--- Start Selected passage ---

I have the following system equation


v'(t)=2*G*J1[v(t-τ)]cos(w*τ)-v(t)

How do you plot the bifurcation diagram, τ in the x axis, Vmax in the y axis? I have written these lines but how can one plot using the following



Table[NDSolve[{v'[t] == 
2*G*BesselJ[1, v[t - τ + i]]*Cos[ω*(τ + i)] -
v[t], v[0] == 0.001}, v, {t, 0, 500}], {i, 0, 4, 0.01}]

τ is varied from 1 to 4 using step 0.01,G=3.55, ω=2*Pi*12*10^6



Answer



An alternative representation is


G = 3.55; ω = 2*Pi*12*10^6;
s = ParametricNDSolveValue[{v'[t] == 2*G*BesselJ[1, v[t - τ]] Cos[ω*τ] - v[t],
v[t /; t <= 0] == 0.001}, {v, v'}, {t, 0, 120}, {τ}];

Manipulate[ParametricPlot[{s[τ][[1]][t], s[τ][[2]][t]}, {t, 60, 120},
AxesLabel -> {v, v'}, AspectRatio -> 1], {{τ, 2}, 1, 4}]

enter image description here


Note that the diagram becomes progressively more complex as τ is increased, and the run time increases correspondingly.


Addendum


The bifurcations can be seen even more clearly from a return map, for instance,


tab = Table[{sol, points} = Reap@NDSolveValue[{v'[t] == 
2*G*BesselJ[1, v[t - τ]] Cos[ω*τ] - v[t], v[t /; t <= 0] == 0.001,
WhenEvent[v'[t] > 0, If[t > 150, Sow[v[t]]]]}, {v, v'}, {t, 0, 250}];

{τ, #} & /@ Union[Flatten[points], SameTest -> (Abs[#1 - #2] < .05 &)],
{τ, 1.7, 2.4, .01}];
ListPlot[Flatten[tab, 1]]

enter image description here


where v is sampled whenever v' passes from positive to negative values. A blow-up of the map near the transition to chaos is (with SameTest deleted)

--- End Selected passage ---

• [Written problem 1]
Extract from the selected passage the words running from "An alternative representation" to "time increases correspondingly.".
• [Written problem 2]
Carry the selected passage on from its last sentence.

--- Start Data rows ---

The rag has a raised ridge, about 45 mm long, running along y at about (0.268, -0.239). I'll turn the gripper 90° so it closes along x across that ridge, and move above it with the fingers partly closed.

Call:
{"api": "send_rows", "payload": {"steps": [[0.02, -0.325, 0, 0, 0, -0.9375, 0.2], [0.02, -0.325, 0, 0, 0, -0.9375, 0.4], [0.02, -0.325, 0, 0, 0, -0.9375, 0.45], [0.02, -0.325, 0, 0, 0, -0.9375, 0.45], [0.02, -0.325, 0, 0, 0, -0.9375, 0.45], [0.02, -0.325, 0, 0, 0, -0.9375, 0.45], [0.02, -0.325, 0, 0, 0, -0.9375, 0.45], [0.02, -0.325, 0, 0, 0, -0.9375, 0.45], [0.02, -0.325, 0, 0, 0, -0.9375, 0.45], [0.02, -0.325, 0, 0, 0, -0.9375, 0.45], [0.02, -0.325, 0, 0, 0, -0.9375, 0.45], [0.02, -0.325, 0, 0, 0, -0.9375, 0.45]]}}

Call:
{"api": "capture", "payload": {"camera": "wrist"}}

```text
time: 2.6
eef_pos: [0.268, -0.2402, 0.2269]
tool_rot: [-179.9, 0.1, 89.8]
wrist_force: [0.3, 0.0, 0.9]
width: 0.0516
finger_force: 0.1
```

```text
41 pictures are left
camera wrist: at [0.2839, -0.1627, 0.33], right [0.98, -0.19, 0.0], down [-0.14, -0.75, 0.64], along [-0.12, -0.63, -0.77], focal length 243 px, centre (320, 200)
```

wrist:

--- End Data rows ---
--- Start Data rows ---

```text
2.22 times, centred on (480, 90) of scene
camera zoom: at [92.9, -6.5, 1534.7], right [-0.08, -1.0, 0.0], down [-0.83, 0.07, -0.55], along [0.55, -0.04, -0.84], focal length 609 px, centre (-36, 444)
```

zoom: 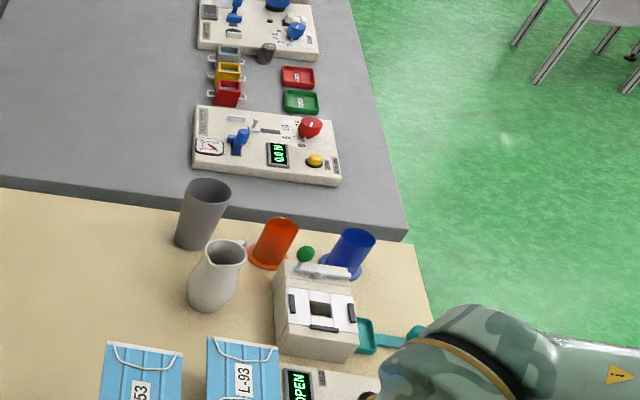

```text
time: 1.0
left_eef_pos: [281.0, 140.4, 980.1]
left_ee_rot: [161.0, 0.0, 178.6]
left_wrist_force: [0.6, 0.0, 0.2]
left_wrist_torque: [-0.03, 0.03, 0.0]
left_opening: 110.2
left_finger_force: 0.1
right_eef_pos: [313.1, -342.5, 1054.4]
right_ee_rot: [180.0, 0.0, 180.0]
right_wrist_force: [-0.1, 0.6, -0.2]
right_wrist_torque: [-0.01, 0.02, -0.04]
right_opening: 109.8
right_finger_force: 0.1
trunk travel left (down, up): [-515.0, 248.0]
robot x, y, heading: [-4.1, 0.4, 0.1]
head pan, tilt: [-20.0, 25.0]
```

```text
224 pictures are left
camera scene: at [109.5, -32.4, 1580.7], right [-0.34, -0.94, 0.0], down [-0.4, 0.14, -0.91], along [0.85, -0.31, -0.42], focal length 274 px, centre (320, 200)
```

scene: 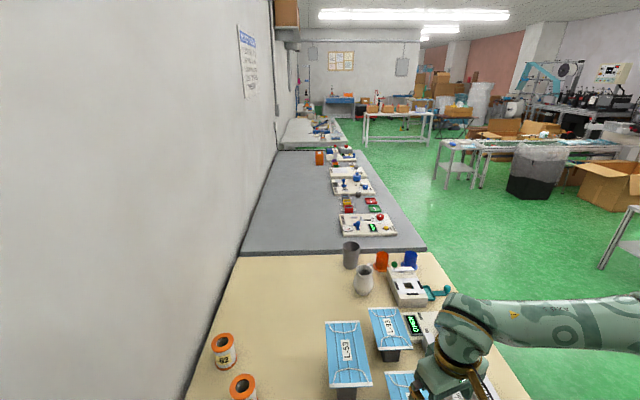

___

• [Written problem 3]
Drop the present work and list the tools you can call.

--- End Data rows ---

• [Reply 1]
An alternative representation is


G = 3.55; ω = 2*Pi*12*10^6;
s = ParametricNDSolveValue[{v'[t] == 2*G*BesselJ[1, v[t - τ]] Cos[ω*τ] - v[t],
v[t /; t <= 0] == 0.001}, {v, v'}, {t, 0, 120}, {τ}];

Manipulate[ParametricPlot[{s[τ][[1]][t], s[τ][[2]][t]}, {t, 60, 120},
AxesLabel -> {v, v'}, AspectRatio -> 1], {{τ, 2}, 1, 4}]

enter image description here


Note that the diagram becomes progressively more complex as τ is increased, and the run time increases correspondingly.

• [Reply 2]
enter image description here


It is anyone's guess precisely where the transition to chaos occurs. Perhaps, very near τ = 2.32.


enter image description here


Additional Material in Response to Comments



Recent comments by udichi, the OP, and by Chris K prompted me to consider this problem further. Stability windows typically occur within the chaotic region, udichi now wanted to see them. A straightforward three-hour computation produced interesting results, but no windows. (Note that WorkingPrecision -> 30 is used to reduce the chance that numerical inaccuracies might corrupt the results.)


tab = ParallelTable[{sol, points} = 
Reap@NDSolveValue[{v'[t] == 2*G*BesselJ[1, v[t - τ]] Cos[ω*τ] - v[t],
v[t /; t <= 0] == 10^-3, WhenEvent[v'[t] > 0, If[t > 500, Sow[v[t]]]]}, {v, v'},
{t, 0, 1000}, WorkingPrecision -> 30, MaxSteps -> 10^6]; {τ, #} & /@
Union[Flatten[points]], {τ, 1, 15, 1/100}];
ListPlot[Flatten[tab, 1], AspectRatio -> .75/GoldenRatio,
ImageSize -> Full, PlotStyle -> PointSize[Tiny]]

enter image description here



Here are diagrams for interesting values of τ. Typical plots for τ > 8 are


f[τ_] := Module[{}, 
ss = NDSolveValue[{v'[t] == 2*G*BesselJ[1, v[t - τ]] Cos[ω*τ] - v[t],
v[t /; t <= 0] == 10^-3}, {v, v'}, {t, 0, 1000},
WorkingPrecision -> 30, MaxSteps -> 10^6];
GraphicsRow[{ParametricPlot[Through[ss[t]], {t, 500, 1000},
AxesLabel -> {v[t], v'[t]}, AspectRatio -> 1, PlotPoints -> 200],
ParametricPlot[First[ss][#] & /@ {t, t - τ}, {t, 500, 1000},
AxesLabel -> {v[t], v[t - τ]}, AspectRatio -> 1, PlotPoints -> 200]},
ImageSize -> Large]]


f[15]

enter image description here


The left plot depicts v' vs. v, similar to some of the earlier plots although much more chaotic. The solution appears to move randomly between two chaotic attractors. The right plot depicts v[t - τ] vs. v[t], as suggested here. The advantage of this alternative representation will soon become evident. Typical plots from the transition region, centered around τ == 7, are


f[15/2]

enter image description here


while typical plots from smaller but chaotic values of τ look much different.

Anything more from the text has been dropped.